Qui a libéré Ariel Ruiz Urquiola ?

Comme beaucoup l’ont déjà commenté, Ariel Ruiz Urquiola a été mis en liberté hier après-midi, le 2 juillet. Un appel d’Omara, de sa sœur et de son collègue Oscar Casanella m’a apporté la nouvelle que j’ai vraiment douté de recevoir si vite : Ariel est libre !

Nous ne connaissons pas les détails de l’affaire, qu’Ariel et sa sœur seront sûrement en mesure de révéler au public une fois que tout sera éclairci. Rappelons-nous qu’Ariel doit se remettre d’un long jeûne qui a affecté son corps de façon dramatique ; heureusement, son cerveau a fonctionné clairement pendant tout ce temps.

Et je me demande comment ce résultat a été obtenu, s’agirait-il d’une “mesure extrajudiciaire” ?

Est-ce la campagne de solidarité systématique, décentralisée et généralisée sur les réseaux sociaux ? Est-ce que ce sont les recours légaux pour une révision de l’affaire déposés auprès de divers organismes juridiques à Cuba ? Est-ce la lettre publique signée par 168 personnes de l’intérieur et de l’extérieur de Cuba, et distribuée individuellement à différents niveaux de la société ? Est-ce la campagne sur Change.org ? Est-ce que ce sont les enregistrements audio et vidéo d’Ariel révélant la vérité sur toutes ces manipulations ? Est-ce l’intercession de l’église ? Est-ce que ce sont les déclarations surprises d’artistes cubains bien connus ? Est-ce que ce sont les plaintes de l’OEA ou du Département d’État américain ? Est-ce le plaidoyer spirituel de gens de théâtre dans un bâtiment en ruines de la vieille Havane ? Est-ce que ce sont les reportages exhaustifs des médias alternatifs de l’île (OnCuba, El Toque, El Estornudo, Havana Times, etc….) ? Est-ce la demande opportune d’Amnesty International ? Est-ce la persévérance et la témérité montrées par Ariel en ne renonçant pas à sa juste revendication ?

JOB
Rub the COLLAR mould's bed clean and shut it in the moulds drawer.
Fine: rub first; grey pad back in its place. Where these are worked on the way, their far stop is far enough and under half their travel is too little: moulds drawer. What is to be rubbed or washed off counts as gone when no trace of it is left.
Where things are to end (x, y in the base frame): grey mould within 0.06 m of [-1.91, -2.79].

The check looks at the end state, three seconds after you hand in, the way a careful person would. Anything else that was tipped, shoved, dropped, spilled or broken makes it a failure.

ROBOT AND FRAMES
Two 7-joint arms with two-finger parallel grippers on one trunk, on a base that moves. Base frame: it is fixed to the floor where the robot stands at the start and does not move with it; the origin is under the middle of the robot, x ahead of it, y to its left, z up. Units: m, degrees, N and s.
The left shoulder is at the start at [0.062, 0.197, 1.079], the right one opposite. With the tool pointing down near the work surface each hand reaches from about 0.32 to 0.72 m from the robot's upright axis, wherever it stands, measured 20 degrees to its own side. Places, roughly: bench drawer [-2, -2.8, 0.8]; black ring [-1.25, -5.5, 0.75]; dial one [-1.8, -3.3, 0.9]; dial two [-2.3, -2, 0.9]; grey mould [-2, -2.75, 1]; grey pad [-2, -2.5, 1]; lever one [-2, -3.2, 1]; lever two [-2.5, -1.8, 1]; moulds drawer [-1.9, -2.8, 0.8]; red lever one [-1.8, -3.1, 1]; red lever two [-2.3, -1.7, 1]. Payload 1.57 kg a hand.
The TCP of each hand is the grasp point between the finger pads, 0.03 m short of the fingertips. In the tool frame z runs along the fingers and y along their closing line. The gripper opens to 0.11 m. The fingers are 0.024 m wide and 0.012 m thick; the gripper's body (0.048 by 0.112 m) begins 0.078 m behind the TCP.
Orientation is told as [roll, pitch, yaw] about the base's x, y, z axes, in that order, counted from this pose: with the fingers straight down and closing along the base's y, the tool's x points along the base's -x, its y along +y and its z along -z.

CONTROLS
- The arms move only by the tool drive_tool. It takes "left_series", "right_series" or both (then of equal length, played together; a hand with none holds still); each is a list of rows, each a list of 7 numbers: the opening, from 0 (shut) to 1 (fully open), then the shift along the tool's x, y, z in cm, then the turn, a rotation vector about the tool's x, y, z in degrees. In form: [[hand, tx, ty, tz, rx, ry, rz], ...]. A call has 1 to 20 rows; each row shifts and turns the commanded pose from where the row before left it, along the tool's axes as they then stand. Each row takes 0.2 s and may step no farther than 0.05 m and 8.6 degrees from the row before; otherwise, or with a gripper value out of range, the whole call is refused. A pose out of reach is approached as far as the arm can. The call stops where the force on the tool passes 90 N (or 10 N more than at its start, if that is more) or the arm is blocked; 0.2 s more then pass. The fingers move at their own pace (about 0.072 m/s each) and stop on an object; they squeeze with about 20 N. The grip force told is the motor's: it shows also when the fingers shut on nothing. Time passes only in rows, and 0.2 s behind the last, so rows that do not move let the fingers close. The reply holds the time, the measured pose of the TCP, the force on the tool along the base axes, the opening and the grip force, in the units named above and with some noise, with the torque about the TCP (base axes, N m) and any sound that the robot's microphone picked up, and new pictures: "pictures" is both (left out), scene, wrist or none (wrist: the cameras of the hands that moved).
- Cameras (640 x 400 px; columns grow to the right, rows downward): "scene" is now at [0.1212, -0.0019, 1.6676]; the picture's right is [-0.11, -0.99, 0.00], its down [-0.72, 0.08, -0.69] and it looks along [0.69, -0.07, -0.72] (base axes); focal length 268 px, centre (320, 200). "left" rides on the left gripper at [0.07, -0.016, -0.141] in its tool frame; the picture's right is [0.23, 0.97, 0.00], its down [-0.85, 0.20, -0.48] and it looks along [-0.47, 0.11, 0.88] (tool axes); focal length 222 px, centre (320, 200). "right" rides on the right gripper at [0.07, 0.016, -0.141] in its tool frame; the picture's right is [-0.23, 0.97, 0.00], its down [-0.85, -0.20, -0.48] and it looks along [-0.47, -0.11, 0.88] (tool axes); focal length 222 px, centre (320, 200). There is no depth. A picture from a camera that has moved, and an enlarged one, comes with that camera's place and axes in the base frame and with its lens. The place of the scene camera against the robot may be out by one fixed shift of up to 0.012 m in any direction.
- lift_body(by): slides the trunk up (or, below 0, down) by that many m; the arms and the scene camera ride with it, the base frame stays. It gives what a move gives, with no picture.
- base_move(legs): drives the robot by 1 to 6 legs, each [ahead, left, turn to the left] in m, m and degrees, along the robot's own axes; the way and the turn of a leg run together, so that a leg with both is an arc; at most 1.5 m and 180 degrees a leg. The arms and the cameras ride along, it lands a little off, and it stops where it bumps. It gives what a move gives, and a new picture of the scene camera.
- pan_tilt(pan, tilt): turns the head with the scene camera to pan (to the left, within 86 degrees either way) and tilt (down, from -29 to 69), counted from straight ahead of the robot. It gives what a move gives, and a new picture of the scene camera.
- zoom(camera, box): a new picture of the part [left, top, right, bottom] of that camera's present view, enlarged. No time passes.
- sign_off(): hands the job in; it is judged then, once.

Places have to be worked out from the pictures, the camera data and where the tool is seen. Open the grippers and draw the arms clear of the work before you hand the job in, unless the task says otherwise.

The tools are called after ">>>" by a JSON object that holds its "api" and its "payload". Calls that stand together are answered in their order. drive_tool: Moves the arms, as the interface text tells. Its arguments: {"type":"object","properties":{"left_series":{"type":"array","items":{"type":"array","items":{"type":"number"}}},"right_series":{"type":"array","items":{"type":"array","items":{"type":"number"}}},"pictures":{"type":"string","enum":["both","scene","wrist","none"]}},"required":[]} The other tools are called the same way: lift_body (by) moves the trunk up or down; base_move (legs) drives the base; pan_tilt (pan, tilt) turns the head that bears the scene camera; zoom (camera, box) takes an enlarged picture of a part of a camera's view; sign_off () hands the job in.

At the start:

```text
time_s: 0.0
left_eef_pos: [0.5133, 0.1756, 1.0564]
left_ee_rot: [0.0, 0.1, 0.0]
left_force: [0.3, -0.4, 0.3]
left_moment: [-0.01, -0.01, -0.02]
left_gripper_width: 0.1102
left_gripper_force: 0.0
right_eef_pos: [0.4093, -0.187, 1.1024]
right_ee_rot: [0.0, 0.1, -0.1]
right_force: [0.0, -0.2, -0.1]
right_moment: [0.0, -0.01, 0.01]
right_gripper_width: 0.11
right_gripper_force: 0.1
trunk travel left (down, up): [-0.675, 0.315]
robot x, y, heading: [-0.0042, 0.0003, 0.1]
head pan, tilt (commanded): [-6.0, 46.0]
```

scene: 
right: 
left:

Je ne pense pas qu’on le saura clairement un jour. Les actions du gouvernement cubain ont montré que la légalité sur l’île est pour nos gouvernants une simple procédure formelle qu’ils osent parfois essayer de respecter. S’ils veulent condamner : ils condamnent au-delà de tout bon sens, au-delà de toute évidence. Si, d’autre part, ils veulent libérer, ils le font au-delà de toute procédure pénale, au-dessus de tous les tribunaux.

Je soupçonne donc le fait qu’ils ne donneront jamais la vraie raison de leur décision, ce qui ouvre la voie aux politologues, aux cubanologues et aux analystes de plus ou moins grande envergure, qui risqueront d’échafauder leurs théories sur le sujet. Parfois, il me semble qu’ils oublient que pour démêler et comprendre un système, ce système doit d’abord exister ; ce dont je ne suis pas sûr dans le cas cubain.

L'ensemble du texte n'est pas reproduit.